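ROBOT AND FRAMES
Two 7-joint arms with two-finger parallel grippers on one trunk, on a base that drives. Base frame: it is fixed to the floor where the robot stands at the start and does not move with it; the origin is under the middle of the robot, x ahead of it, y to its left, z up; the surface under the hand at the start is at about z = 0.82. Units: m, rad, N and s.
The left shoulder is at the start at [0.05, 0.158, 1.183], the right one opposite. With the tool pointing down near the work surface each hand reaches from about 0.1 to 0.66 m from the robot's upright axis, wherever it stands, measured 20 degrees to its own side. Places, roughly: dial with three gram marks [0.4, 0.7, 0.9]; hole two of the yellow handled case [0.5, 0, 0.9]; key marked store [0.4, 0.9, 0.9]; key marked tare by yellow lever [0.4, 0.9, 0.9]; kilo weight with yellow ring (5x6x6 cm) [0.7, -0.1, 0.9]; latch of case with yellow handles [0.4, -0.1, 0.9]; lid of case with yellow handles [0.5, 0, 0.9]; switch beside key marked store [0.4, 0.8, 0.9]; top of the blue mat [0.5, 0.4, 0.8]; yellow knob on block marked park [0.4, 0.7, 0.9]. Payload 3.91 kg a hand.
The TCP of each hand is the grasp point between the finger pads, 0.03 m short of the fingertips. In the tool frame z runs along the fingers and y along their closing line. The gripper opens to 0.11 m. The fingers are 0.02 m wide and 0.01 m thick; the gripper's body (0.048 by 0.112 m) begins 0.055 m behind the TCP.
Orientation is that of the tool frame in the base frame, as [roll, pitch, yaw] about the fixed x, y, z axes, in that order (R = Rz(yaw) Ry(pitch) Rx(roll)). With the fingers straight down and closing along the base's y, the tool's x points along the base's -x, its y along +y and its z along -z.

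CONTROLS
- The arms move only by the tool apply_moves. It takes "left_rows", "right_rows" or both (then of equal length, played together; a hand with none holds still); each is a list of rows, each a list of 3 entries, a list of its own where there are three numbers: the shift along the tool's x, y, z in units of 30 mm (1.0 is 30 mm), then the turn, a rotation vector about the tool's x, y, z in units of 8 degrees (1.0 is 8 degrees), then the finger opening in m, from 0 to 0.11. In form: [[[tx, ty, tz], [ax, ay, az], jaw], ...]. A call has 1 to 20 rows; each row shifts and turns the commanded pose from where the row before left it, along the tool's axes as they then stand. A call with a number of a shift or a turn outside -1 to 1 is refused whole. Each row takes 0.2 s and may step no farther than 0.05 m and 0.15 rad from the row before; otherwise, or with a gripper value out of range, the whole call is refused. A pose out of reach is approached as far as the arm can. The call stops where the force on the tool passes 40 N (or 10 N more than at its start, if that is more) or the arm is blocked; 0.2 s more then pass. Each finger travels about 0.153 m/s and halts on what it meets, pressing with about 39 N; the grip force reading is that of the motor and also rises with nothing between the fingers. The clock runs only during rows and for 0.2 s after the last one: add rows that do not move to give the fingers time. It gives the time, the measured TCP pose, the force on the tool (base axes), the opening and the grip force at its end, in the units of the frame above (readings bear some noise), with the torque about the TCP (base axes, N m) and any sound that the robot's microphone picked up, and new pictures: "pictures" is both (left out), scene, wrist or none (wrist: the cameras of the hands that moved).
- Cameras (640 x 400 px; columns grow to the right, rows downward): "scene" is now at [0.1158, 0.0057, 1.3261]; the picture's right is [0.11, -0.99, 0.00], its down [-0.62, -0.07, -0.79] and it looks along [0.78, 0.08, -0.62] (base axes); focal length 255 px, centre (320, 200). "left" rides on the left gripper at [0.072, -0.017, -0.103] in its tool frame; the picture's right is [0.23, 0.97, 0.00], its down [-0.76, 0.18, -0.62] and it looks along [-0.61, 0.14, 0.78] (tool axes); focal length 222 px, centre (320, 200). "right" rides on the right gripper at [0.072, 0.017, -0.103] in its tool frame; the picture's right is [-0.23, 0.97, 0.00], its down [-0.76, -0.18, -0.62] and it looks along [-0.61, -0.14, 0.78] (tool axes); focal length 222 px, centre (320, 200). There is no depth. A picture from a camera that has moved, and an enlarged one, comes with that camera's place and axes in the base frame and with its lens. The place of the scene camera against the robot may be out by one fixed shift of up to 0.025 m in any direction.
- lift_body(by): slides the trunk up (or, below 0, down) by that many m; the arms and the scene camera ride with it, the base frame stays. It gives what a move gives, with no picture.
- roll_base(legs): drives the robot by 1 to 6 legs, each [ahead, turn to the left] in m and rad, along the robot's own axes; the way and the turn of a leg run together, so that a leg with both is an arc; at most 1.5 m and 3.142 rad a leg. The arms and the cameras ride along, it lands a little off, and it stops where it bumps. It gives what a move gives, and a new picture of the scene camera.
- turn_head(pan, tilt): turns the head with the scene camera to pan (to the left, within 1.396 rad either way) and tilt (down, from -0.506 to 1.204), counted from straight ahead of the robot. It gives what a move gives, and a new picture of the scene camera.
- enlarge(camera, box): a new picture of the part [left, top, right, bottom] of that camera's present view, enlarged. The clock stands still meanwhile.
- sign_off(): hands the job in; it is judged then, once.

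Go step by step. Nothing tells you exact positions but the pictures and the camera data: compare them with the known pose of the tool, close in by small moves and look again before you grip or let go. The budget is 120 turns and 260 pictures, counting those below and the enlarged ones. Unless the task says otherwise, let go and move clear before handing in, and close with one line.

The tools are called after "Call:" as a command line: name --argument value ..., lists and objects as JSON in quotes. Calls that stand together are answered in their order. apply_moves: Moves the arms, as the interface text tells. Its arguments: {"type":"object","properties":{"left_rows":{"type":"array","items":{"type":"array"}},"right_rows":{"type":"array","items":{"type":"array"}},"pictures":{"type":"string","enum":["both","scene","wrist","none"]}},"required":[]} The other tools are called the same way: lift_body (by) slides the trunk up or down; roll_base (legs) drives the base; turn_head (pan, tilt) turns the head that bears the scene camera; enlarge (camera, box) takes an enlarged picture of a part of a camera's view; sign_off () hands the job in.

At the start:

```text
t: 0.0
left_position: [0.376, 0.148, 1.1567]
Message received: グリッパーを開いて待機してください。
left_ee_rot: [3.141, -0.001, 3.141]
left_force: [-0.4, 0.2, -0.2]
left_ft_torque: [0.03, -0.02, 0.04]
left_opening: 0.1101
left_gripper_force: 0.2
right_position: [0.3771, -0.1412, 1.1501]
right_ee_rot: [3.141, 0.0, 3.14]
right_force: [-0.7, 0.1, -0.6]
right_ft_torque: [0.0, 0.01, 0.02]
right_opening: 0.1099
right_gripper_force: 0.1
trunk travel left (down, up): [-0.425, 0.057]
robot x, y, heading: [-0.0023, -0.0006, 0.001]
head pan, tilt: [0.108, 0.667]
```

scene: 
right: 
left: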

..........

SHORT EXERCISE =>
Could you quote the material above in full, exactly as it stands? The answer is a JSON array that holds each line as a string and skips blank lines.

FULL OUTPUT =>
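[
  "ROBOT AND FRAMES",
  "Two 7-joint arms with two-finger parallel grippers on one trunk, on a base that drives. Base frame: it is fixed to the floor where the robot stands at the start and does not move with it; the origin is under the middle of the robot, x ahead of it, y to its left, z up; the surface under the hand at the start is at about z = 0.82. Units: m, rad, N and s.",
  "The left shoulder is at the start at [0.05, 0.158, 1.183], the right one opposite. With the tool pointing down near the work surface each hand reaches from about 0.1 to 0.66 m from the robot's upright axis, wherever it stands, measured 20 degrees to its own side. Places, roughly: dial with three gram marks [0.4, 0.7, 0.9]; hole two of the yellow handled case [0.5, 0, 0.9]; key marked store [0.4, 0.9, 0.9]; key marked tare by yellow lever [0.4, 0.9, 0.9]; kilo weight with yellow ring (5x6x6 cm) [0.7, -0.1, 0.9]; latch of case with yellow handles [0.4, -0.1, 0.9]; lid of case with yellow handles [0.5, 0, 0.9]; switch beside key marked store [0.4, 0.8, 0.9]; top of the blue mat [0.5, 0.4, 0.8]; yellow knob on block marked park [0.4, 0.7, 0.9]. Payload 3.91 kg a hand.",
  "The TCP of each hand is the grasp point between the finger pads, 0.03 m short of the fingertips. In the tool frame z runs along the fingers and y along their closing line. The gripper opens to 0.11 m. The fingers are 0.02 m wide and 0.01 m thick; the gripper's body (0.048 by 0.112 m) begins 0.055 m behind the TCP.",
  "Orientation is that of the tool frame in the base frame, as [roll, pitch, yaw] about the fixed x, y, z axes, in that order (R = Rz(yaw) Ry(pitch) Rx(roll)). With the fingers straight down and closing along the base's y, the tool's x points along the base's -x, its y along +y and its z along -z.",
  "CONTROLS",
  "- The arms move only by the tool apply_moves. It takes \"left_rows\", \"right_rows\" or both (then of equal length, played together; a hand with none holds still); each is a list of rows, each a list of 3 entries, a list of its own where there are three numbers: the shift along the tool's x, y, z in units of 30 mm (1.0 is 30 mm), then the turn, a rotation vector about the tool's x, y, z in units of 8 degrees (1.0 is 8 degrees), then the finger opening in m, from 0 to 0.11. In form: [[[tx, ty, tz], [ax, ay, az], jaw], ...]. A call has 1 to 20 rows; each row shifts and turns the commanded pose from where the row before left it, along the tool's axes as they then stand. A call with a number of a shift or a turn outside -1 to 1 is refused whole. Each row takes 0.2 s and may step no farther than 0.05 m and 0.15 rad from the row before; otherwise, or with a gripper value out of range, the whole call is refused. A pose out of reach is approached as far as the arm can. The call stops where the force on the tool passes 40 N (or 10 N more than at its start, if that is more) or the arm is blocked; 0.2 s more then pass. Each finger travels about 0.153 m/s and halts on what it meets, pressing with about 39 N; the grip force reading is that of the motor and also rises with nothing between the fingers. The clock runs only during rows and for 0.2 s after the last one: add rows that do not move to give the fingers time. It gives the time, the measured TCP pose, the force on the tool (base axes), the opening and the grip force at its end, in the units of the frame above (readings bear some noise), with the torque about the TCP (base axes, N m) and any sound that the robot's microphone picked up, and new pictures: \"pictures\" is both (left out), scene, wrist or none (wrist: the cameras of the hands that moved).",
  "- Cameras (640 x 400 px; columns grow to the right, rows downward): \"scene\" is now at [0.1158, 0.0057, 1.3261]; the picture's right is [0.11, -0.99, 0.00], its down [-0.62, -0.07, -0.79] and it looks along [0.78, 0.08, -0.62] (base axes); focal length 255 px, centre (320, 200). \"left\" rides on the left gripper at [0.072, -0.017, -0.103] in its tool frame; the picture's right is [0.23, 0.97, 0.00], its down [-0.76, 0.18, -0.62] and it looks along [-0.61, 0.14, 0.78] (tool axes); focal length 222 px, centre (320, 200). \"right\" rides on the right gripper at [0.072, 0.017, -0.103] in its tool frame; the picture's right is [-0.23, 0.97, 0.00], its down [-0.76, -0.18, -0.62] and it looks along [-0.61, -0.14, 0.78] (tool axes); focal length 222 px, centre (320, 200). There is no depth. A picture from a camera that has moved, and an enlarged one, comes with that camera's place and axes in the base frame and with its lens. The place of the scene camera against the robot may be out by one fixed shift of up to 0.025 m in any direction.",
  "- lift_body(by): slides the trunk up (or, below 0, down) by that many m; the arms and the scene camera ride with it, the base frame stays. It gives what a move gives, with no picture.",
  "- roll_base(legs): drives the robot by 1 to 6 legs, each [ahead, turn to the left] in m and rad, along the robot's own axes; the way and the turn of a leg run together, so that a leg with both is an arc; at most 1.5 m and 3.142 rad a leg. The arms and the cameras ride along, it lands a little off, and it stops where it bumps. It gives what a move gives, and a new picture of the scene camera.",
  "- turn_head(pan, tilt): turns the head with the scene camera to pan (to the left, within 1.396 rad either way) and tilt (down, from -0.506 to 1.204), counted from straight ahead of the robot. It gives what a move gives, and a new picture of the scene camera.",
  "- enlarge(camera, box): a new picture of the part [left, top, right, bottom] of that camera's present view, enlarged. The clock stands still meanwhile.",
  "- sign_off(): hands the job in; it is judged then, once.",
  "Go step by step. Nothing tells you exact positions but the pictures and the camera data: compare them with the known pose of the tool, close in by small moves and look again before you grip or let go. The budget is 120 turns and 260 pictures, counting those below and the enlarged ones. Unless the task says otherwise, let go and move clear before handing in, and close with one line.",
  "The tools are called after \"Call:\" as a command line: name --argument value ..., lists and objects as JSON in quotes. Calls that stand together are answered in their order. apply_moves: Moves the arms, as the interface text tells. Its arguments: {\"type\":\"object\",\"properties\":{\"left_rows\":{\"type\":\"array\",\"items\":{\"type\":\"array\"}},\"right_rows\":{\"type\":\"array\",\"items\":{\"type\":\"array\"}},\"pictures\":{\"type\":\"string\",\"enum\":[\"both\",\"scene\",\"wrist\",\"none\"]}},\"required\":[]} The other tools are called the same way: lift_body (by) slides the trunk up or down; roll_base (legs) drives the base; turn_head (pan, tilt) turns the head that bears the scene camera; enlarge (camera, box) takes an enlarged picture of a part of a camera's view; sign_off () hands the job in.",
  "At the start:",
  "```text",
  "t: 0.0",
  "left_position: [0.376, 0.148, 1.1567]",
  "Message received: グリッパーを開いて待機してください。",
  "left_ee_rot: [3.141, -0.001, 3.141]",
  "left_force: [-0.4, 0.2, -0.2]",
  "left_ft_torque: [0.03, -0.02, 0.04]",
  "left_opening: 0.1101",
  "left_gripper_force: 0.2",
  "right_position: [0.3771, -0.1412, 1.1501]",
  "right_ee_rot: [3.141, 0.0, 3.14]",
  "right_force: [-0.7, 0.1, -0.6]",
  "right_ft_torque: [0.0, 0.01, 0.02]",
  "right_opening: 0.1099",
  "right_gripper_force: 0.1",
  "trunk travel left (down, up): [-0.425, 0.057]",
  "robot x, y, heading: [-0.0023, -0.0006, 0.001]",
  "head pan, tilt: [0.108, 0.667]",
  "```",
  "scene: ",
  "right: ",
  "left:"
]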